Using the listing below, extract each line that has the word "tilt" in it.
======== STORED DATA ========
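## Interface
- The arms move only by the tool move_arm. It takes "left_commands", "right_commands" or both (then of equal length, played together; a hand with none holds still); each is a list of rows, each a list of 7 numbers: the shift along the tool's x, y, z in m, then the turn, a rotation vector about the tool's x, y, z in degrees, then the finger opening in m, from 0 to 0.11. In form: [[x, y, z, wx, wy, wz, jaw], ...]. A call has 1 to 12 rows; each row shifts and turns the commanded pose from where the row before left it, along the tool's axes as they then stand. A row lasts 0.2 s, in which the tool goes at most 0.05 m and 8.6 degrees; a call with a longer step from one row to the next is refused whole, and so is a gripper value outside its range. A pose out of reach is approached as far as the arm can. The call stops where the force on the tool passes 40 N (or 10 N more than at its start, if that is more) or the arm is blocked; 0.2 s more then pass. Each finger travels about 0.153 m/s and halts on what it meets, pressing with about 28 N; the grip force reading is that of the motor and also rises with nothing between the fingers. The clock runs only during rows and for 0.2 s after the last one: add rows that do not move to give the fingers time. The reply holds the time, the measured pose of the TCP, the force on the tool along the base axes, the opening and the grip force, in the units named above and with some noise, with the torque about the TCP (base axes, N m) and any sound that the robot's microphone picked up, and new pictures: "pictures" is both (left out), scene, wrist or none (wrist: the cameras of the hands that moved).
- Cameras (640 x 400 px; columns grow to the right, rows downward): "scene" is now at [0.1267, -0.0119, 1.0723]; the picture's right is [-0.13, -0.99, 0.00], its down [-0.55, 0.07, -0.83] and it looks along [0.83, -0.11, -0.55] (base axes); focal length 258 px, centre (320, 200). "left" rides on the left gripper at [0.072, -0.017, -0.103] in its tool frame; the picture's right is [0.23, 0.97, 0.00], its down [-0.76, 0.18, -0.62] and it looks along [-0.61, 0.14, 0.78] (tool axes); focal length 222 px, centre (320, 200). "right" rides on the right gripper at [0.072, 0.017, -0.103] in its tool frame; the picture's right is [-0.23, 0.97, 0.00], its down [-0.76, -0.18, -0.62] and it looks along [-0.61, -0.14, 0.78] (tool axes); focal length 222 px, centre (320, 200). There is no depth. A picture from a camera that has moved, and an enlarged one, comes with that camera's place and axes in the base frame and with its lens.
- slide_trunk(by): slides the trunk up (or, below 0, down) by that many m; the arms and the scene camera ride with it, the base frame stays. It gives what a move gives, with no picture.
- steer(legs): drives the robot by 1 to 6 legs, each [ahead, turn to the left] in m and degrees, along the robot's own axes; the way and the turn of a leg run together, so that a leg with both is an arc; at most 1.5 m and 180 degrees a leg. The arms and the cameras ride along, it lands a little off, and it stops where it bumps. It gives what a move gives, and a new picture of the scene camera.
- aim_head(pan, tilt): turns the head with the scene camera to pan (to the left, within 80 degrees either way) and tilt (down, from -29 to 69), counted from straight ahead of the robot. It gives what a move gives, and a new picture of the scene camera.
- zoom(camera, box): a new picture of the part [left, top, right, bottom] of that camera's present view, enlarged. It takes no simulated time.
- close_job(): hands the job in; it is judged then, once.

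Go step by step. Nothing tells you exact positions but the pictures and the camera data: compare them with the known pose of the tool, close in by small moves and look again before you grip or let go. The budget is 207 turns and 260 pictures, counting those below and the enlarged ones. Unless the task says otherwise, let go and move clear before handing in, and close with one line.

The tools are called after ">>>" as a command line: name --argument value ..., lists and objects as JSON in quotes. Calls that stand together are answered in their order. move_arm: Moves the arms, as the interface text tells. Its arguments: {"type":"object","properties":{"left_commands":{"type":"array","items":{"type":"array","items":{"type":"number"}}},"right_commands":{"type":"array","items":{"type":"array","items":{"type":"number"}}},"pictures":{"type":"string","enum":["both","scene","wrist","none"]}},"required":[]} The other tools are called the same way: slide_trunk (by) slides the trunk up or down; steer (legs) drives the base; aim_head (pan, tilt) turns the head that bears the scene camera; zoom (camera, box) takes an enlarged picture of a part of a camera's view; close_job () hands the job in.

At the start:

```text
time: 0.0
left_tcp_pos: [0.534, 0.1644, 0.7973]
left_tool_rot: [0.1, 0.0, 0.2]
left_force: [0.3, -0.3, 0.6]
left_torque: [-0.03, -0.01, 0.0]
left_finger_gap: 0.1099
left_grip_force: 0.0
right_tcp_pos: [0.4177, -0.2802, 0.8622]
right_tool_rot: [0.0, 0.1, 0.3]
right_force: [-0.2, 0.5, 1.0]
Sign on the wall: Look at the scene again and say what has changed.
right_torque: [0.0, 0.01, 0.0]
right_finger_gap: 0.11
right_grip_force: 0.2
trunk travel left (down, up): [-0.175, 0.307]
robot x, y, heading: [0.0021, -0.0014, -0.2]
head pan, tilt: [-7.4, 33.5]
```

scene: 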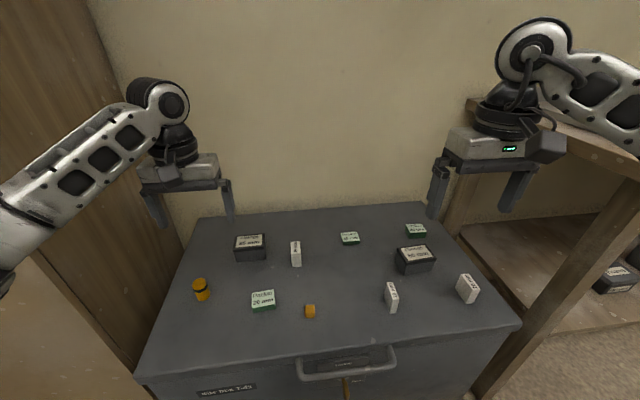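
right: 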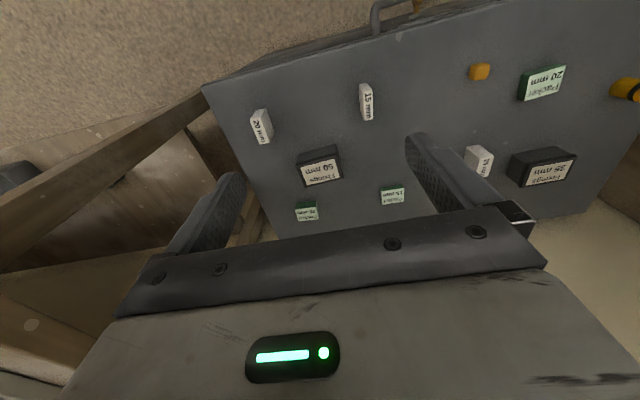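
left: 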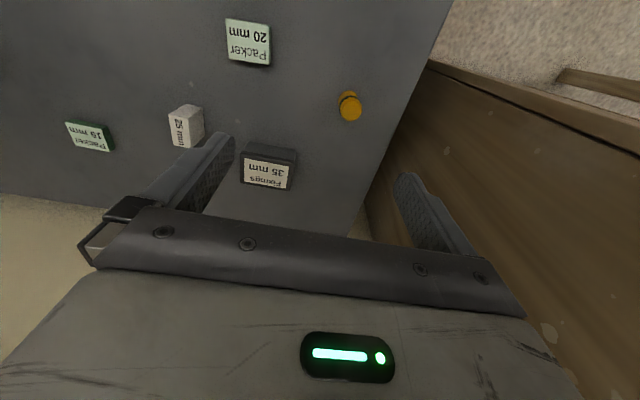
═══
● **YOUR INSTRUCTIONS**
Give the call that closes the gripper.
========
● **WRITTEN SOLUTION**
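- aim_head(pan, tilt): turns the head with the scene camera to pan (to the left, within 80 degrees either way) and tilt (down, from -29 to 69), counted from straight ahead of the robot. It gives what a move gives, and a new picture of the scene camera.
The tools are called after ">>>" as a command line: name --argument value ..., lists and objects as JSON in quotes. Calls that stand together are answered in their order. move_arm: Moves the arms, as the interface text tells. Its arguments: {"type":"object","properties":{"left_commands":{"type":"array","items":{"type":"array","items":{"type":"number"}}},"right_commands":{"type":"array","items":{"type":"array","items":{"type":"number"}}},"pictures":{"type":"string","enum":["both","scene","wrist","none"]}},"required":[]} The other tools are called the same way: slide_trunk (by) slides the trunk up or down; steer (legs) drives the base; aim_head (pan, tilt) turns the head that bears the scene camera; zoom (camera, box) takes an enlarged picture of a part of a camera's view; close_job () hands the job in.
head pan, tilt: [-7.4, 33.5]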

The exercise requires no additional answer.